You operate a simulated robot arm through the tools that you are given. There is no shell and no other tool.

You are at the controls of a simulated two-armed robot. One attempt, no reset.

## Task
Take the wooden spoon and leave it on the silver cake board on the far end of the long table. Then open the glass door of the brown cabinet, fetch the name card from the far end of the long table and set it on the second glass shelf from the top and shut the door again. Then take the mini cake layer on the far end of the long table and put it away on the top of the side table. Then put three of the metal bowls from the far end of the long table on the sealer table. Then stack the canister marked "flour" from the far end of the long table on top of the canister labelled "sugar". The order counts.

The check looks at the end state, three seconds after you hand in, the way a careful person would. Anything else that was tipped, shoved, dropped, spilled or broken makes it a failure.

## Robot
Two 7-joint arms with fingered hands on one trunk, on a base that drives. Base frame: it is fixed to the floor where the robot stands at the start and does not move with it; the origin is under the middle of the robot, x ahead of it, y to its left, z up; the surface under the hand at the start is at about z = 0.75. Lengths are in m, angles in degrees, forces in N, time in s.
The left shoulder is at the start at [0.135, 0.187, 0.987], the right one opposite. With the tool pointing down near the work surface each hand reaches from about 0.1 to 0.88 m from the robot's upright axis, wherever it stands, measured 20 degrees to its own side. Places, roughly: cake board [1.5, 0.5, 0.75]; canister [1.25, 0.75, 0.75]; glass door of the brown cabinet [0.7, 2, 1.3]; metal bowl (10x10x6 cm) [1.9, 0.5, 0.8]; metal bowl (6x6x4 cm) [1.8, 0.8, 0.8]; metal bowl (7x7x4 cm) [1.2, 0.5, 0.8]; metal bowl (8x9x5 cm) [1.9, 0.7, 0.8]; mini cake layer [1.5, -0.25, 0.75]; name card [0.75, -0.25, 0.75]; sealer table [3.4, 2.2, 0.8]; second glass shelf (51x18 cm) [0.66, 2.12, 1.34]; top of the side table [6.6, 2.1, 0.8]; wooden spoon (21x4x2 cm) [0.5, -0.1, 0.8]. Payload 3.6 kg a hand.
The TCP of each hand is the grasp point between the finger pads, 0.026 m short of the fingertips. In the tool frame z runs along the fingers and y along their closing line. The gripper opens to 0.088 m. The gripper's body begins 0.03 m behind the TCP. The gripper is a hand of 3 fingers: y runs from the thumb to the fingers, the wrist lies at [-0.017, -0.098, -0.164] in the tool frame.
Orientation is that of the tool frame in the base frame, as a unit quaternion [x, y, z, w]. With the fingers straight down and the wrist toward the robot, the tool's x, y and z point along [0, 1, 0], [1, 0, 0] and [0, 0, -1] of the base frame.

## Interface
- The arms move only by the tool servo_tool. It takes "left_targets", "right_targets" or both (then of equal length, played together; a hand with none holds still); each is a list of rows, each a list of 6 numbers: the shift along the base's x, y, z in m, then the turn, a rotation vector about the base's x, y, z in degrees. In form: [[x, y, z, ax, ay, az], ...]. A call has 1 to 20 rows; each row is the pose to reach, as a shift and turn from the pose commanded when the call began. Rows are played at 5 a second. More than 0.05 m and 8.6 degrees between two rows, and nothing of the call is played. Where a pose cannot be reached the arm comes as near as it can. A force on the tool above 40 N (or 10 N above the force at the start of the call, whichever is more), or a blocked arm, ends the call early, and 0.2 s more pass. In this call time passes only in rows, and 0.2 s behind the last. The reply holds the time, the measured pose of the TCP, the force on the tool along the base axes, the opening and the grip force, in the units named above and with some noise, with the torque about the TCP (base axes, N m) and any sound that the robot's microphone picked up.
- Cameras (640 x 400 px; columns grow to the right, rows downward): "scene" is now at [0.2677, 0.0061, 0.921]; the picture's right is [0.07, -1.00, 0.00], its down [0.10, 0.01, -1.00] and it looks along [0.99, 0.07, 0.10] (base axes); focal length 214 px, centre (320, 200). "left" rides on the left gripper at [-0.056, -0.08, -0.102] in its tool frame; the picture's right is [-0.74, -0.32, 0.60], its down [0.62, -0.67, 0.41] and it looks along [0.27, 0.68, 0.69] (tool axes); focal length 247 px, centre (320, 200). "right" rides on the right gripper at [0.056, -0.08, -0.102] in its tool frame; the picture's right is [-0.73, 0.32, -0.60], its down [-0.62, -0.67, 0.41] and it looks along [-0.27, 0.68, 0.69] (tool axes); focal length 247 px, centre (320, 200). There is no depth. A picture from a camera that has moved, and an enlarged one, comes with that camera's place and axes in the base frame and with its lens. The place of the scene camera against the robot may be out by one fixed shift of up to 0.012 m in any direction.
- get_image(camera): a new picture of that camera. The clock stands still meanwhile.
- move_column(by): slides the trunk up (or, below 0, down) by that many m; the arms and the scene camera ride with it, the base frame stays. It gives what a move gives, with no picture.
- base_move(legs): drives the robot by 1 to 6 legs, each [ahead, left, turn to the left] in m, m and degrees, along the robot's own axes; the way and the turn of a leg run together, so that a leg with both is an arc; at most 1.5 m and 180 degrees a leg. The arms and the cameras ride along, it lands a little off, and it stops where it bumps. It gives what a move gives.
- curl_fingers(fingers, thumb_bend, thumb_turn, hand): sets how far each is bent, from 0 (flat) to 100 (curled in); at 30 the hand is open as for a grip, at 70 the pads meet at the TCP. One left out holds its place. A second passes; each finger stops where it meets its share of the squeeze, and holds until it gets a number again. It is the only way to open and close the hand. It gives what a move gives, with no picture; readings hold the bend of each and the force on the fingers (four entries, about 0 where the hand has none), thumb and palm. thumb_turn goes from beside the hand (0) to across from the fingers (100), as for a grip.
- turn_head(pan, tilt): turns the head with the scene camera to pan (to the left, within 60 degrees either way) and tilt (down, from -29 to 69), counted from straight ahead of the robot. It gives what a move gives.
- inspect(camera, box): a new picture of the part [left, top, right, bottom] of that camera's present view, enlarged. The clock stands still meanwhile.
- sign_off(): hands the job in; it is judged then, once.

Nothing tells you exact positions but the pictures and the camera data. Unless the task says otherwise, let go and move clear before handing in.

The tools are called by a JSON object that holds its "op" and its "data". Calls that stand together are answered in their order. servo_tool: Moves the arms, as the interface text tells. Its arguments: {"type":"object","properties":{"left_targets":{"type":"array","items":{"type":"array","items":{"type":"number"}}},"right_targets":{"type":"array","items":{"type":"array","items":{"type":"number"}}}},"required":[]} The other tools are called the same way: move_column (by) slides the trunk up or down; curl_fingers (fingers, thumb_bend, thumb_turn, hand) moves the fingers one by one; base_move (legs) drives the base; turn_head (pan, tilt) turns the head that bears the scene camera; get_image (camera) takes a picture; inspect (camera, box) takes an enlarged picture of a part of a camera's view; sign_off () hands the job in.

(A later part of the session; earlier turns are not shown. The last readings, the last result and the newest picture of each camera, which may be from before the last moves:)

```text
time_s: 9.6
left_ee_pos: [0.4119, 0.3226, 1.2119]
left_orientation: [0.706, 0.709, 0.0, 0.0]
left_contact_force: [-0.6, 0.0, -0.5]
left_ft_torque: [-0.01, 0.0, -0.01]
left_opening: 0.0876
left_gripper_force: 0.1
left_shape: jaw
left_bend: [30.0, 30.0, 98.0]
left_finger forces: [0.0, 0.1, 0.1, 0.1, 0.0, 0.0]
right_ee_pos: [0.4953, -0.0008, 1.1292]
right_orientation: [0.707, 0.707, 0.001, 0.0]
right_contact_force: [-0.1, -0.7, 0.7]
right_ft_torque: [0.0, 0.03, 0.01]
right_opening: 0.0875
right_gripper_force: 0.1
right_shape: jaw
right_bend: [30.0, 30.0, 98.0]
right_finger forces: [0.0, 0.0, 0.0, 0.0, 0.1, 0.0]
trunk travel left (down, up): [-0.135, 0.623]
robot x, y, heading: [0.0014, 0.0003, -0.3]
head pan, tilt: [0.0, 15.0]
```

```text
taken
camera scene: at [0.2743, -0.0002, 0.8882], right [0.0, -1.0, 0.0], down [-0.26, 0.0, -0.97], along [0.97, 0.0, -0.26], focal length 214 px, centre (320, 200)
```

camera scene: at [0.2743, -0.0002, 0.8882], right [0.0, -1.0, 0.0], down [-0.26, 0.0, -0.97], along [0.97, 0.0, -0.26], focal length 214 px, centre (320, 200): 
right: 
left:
◆ ◆ ◆ ◆ ◆ ◆ ◆
EXERCISE INSTRUCTIONS »
Search the lines above for the string "meanwhile", then show every one that has it.

RESULT OF THIS TASK »
- get_image(camera): a new picture of that camera. The clock stands still meanwhile.
- inspect(camera, box): a new picture of the part [left, top, right, bottom] of that camera's present view, enlarged. The clock stands still meanwhile.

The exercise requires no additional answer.